### [WRITTEN TASKS]
1 – Extract from the extract provided the words running from "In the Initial" to "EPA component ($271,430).".
2 – Produce the text that comes next in the extract provided.

### [GIVEN MATERIAL]

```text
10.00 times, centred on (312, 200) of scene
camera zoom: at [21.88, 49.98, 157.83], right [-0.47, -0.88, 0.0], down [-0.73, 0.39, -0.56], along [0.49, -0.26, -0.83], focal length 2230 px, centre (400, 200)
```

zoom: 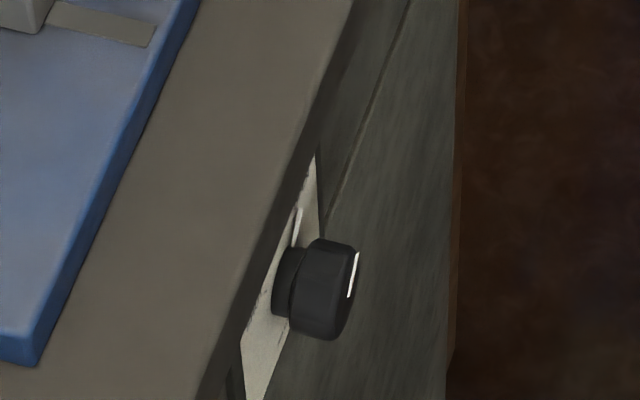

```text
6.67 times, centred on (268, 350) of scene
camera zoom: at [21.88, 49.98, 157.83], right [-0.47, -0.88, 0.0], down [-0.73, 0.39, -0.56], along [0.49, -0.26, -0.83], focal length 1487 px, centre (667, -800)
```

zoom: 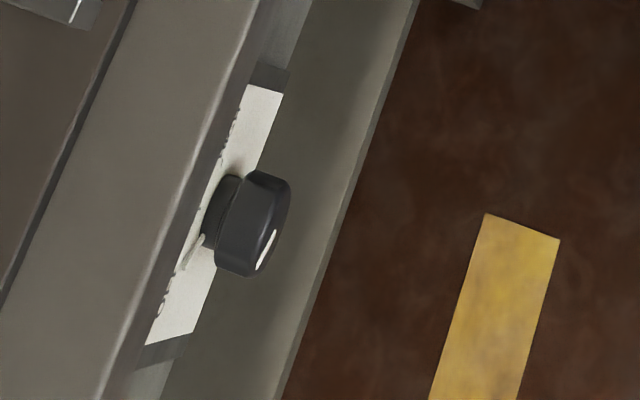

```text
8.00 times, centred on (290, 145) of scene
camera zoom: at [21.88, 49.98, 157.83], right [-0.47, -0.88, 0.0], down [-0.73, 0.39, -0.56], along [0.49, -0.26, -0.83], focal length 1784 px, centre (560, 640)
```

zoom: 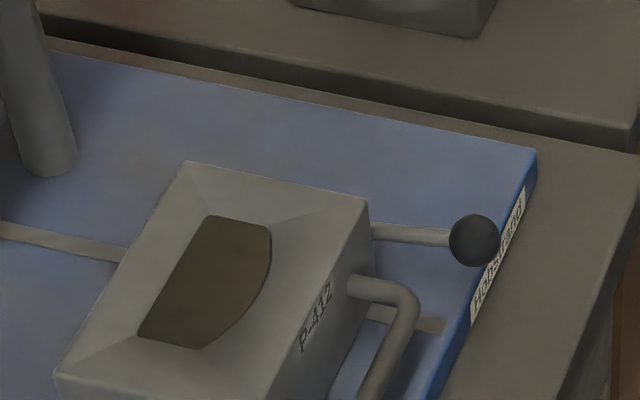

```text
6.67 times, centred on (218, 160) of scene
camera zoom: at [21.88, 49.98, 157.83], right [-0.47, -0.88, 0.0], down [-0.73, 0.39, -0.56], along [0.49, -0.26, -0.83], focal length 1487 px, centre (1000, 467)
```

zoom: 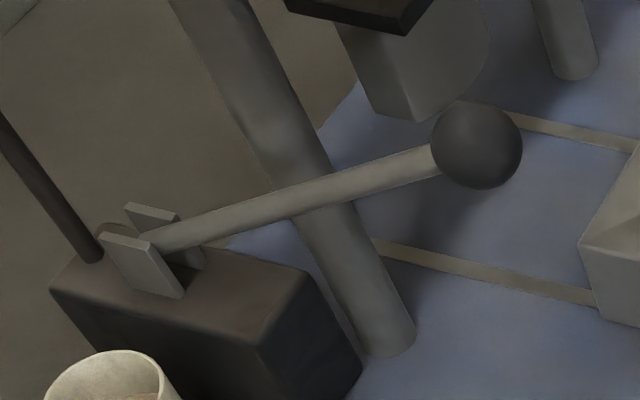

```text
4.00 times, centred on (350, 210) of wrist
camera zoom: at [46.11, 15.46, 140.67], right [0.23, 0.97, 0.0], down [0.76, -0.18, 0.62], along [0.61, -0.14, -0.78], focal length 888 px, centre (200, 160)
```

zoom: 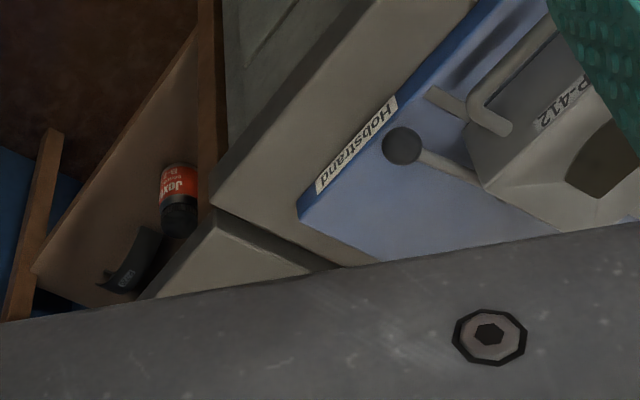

### [EXTRACT PROVIDED]
Gulf Coast Ecosystem Restoration Council.
Proposed amendment to Initial Funded Priorities List.
The Gulf Coast Ecosystem Restoration Council (Council) seeks public and Tribal comment on a proposal to amend its Initial Funded Priorities List (FPL) to approve implementation funding and associated actions for the Palm River Restoration Project Phase II, East McKay Bay project (Palm River), Florida. The Council is proposing to approve $768,680 in implementation funding for Palm River. The Council is also proposing to reallocate $87,750 from planning to implementation. The total amount available for implementation of Palm River would be $856,430. These funds would be used for construction of three stormwater ponds, exotic vegetation removal, native planting, monitoring, management of exotic species, and maintenance of the culverts/stormwater ponds along the Palm River at the mouth of McKay Bay.
In the Initial FPL, components of the Palm River project were split among two sponsors: The Environmental Protection Agency (EPA) and Florida. The EPA portion of the Palm River project was included with a larger set of restoration measures within the FPL activity entitled Tampa Bay National Estuary Program. To enhance administrative efficiency, the Council is proposing to unify the two components of the Palm River project under one sponsor, Florida. The implementation funding proposed above includes monies originally budgeted for implementation of the EPA component ($271,430).

### [ANSWERS PER TASK]
1 –
In the Initial FPL, components of the Palm River project were split among two sponsors: The Environmental Protection Agency (EPA) and Florida. The EPA portion of the Palm River project was included with a larger set of restoration measures within the FPL activity entitled Tampa Bay National Estuary Program. To enhance administrative efficiency, the Council is proposing to unify the two components of the Palm River project under one sponsor, Florida. The implementation funding proposed above includes monies originally budgeted for implementation of the EPA component ($271,430).

2 –
To comply with the National Environmental Policy Act (NEPA) and other applicable laws, the Council is proposing to adopt an existing Environmental Assessment (EA) and ensure compliance with the terms and conditions of an associated Clean Water Act (CWA) Section 404 permit that has been issued for the project. In so doing, the Council would expedite project implementation, reduce planning costs and potentially increase the ecological benefits of this project.
Comments on this proposed amendment are due April 17, 2017.
Comments on this proposed amendment may be submitted as follows:
By Email: Submit comments by email to firstname.lastname@example.org. Email submission of comments ensures timely receipt and enables the Council to make them available to the public. In general, the Council will make such comments available for public inspection and copying on its Web site, www.restorethegulf.gov, without change, including any business or personal information provided, such as names, addresses, email addresses and telephone numbers. All comments received, including attachments and other supporting materials, will be part of the public record and subject to public disclosure. You should only submit information that you wish to make publicly available.
By Mail: Send comments to Gulf Coast Ecosystem Restoration Council, 500 Poydras Street, Suite 1117, New Orleans, LA 70130.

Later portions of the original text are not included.